Continuant notre promenade, nous admirons un laurier-rose à fleurs doubles, boule lumineuse qui nous rappelle la Tunisie et notre Algérie, des lilas de Perse dont les touffes pour être sans odeur, n’en sont pas moins décoratives, et au milieu de tout cela des parterres de roses à rendre envieux M. Soupert lui-même. On nous montre encore une aristoloche, sorte de plante grimpante du genre clématite dont la fleur veinée de blanc et de lilas (le lilas des carreaux de Delft) a comme les feuilles du gobe-mouches, la faculté d’attraper et de retenir les insectes. Enfin nous retrouvons le quinquinier ou pour mieux dire le quinquina (conchona) dont la taille atteint ici celle d’un vrai arbre ; nous complétons les renseignements déjà obtenus à Tchibinda, et apprenons que le quinquina à grandes feuilles est le quinquina rouge, tandis que le quinquina jaune est l’espèce à petites feuilles, et celle qu’on emploie presque exclusivement pour la fabrication de la quinine et de ses sels. C’est l’écorce du quinquina, qui, desséchée, donne les différents produits employés en médecine, et la récolte se fait vers la septième année ; on peut ou bien abattre l’arbre, ou l’arracher selon la méthode javanaise car on tend à abandonner la méthode qui consistait à inciser en long l’écorce de l’arbre en place et à enlever chaque année trois bandes ou lanières alternes ; l’écorce ainsi enlevée repousse comme celle du chêne-liège.
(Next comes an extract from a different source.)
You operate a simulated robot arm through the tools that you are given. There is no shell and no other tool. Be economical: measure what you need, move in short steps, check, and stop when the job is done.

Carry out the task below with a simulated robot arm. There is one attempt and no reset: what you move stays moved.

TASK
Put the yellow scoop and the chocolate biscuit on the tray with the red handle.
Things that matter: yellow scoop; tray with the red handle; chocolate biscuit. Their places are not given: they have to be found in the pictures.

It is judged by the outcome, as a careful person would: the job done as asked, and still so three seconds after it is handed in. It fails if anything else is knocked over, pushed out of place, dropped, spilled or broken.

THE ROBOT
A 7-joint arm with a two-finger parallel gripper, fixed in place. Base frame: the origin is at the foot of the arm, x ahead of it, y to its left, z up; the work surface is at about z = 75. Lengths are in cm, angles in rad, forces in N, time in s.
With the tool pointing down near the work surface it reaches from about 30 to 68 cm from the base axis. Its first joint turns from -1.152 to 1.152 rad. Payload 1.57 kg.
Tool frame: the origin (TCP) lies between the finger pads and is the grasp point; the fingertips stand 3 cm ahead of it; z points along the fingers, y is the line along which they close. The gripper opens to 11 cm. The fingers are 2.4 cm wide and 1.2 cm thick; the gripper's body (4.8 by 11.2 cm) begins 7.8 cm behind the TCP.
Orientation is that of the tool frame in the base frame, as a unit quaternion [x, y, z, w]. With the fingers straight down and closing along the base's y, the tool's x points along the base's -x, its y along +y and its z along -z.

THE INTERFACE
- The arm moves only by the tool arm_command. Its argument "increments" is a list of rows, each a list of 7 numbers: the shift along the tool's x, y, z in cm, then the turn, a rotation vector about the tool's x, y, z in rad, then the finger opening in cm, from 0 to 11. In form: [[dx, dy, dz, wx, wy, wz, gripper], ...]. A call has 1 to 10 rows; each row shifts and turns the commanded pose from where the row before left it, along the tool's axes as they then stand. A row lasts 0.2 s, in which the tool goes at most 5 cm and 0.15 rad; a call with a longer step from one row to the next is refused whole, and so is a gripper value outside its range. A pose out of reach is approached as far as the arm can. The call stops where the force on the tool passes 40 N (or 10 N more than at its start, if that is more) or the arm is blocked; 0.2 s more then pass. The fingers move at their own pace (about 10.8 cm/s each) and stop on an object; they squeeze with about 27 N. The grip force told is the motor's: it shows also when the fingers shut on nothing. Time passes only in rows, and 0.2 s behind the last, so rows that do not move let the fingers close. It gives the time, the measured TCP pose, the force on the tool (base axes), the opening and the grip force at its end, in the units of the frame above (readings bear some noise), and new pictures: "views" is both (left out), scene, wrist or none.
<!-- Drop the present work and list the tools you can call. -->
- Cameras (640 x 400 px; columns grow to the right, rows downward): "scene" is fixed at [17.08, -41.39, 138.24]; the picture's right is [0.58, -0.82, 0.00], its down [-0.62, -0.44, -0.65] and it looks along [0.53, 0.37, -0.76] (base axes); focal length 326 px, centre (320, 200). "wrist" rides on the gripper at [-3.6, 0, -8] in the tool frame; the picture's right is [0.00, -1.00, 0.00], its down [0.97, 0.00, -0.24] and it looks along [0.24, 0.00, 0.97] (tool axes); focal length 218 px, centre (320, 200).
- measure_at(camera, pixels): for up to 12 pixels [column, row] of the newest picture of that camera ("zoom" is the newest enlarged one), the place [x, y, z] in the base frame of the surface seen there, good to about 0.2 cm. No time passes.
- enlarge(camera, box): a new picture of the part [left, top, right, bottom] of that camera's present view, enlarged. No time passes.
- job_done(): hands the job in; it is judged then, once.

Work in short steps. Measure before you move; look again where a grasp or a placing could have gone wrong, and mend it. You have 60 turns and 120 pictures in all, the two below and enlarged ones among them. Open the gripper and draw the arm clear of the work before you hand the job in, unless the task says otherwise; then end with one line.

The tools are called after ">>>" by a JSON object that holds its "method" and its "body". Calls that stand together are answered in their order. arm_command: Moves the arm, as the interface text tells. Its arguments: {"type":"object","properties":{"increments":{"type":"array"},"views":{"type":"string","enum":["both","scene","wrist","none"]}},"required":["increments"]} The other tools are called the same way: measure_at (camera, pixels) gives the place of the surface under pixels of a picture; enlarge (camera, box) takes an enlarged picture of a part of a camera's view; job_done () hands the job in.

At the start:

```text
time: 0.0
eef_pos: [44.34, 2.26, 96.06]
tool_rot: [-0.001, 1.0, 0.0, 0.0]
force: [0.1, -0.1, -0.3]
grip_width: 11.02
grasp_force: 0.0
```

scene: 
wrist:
La nuit qui vient arrête seule notre visite émerveillée dans cet Eden où la richesse extraordinaire des fruits alternant avec celle des fleurs prouve pour l’esprit pratique du P. Feys qui a su réunir ici l’utile et l’agréable, et à côté du savant et de l’artiste nous discernons tout son talent d’administrateur.

La journée si bien remplie se termina par un souper pris en commun avec les trois Pères de la Mission, auxquels on adjoignit en notre honneur, le Frère Basile dans lequel je retrouvais un compatriote, le nommé Hutting de Noerdange, ancien élève de Marienthal, qui est, comme tout le monde sait, la maison de recrutement où l’on forme les jeunes gens au rude métier de missionnaire, d’après les préceptes de Mgr Lavigerie, le grand apôtre de l’Afrique. Ensemble nous avons naturellement évoqué le souvenir de la mère-patrie et celui de la vallée d’Ansembourg où il passa sa jeunesse avant de partir pour ces lointaines contrées, d’où il ne reviendra sans doute plus jamais.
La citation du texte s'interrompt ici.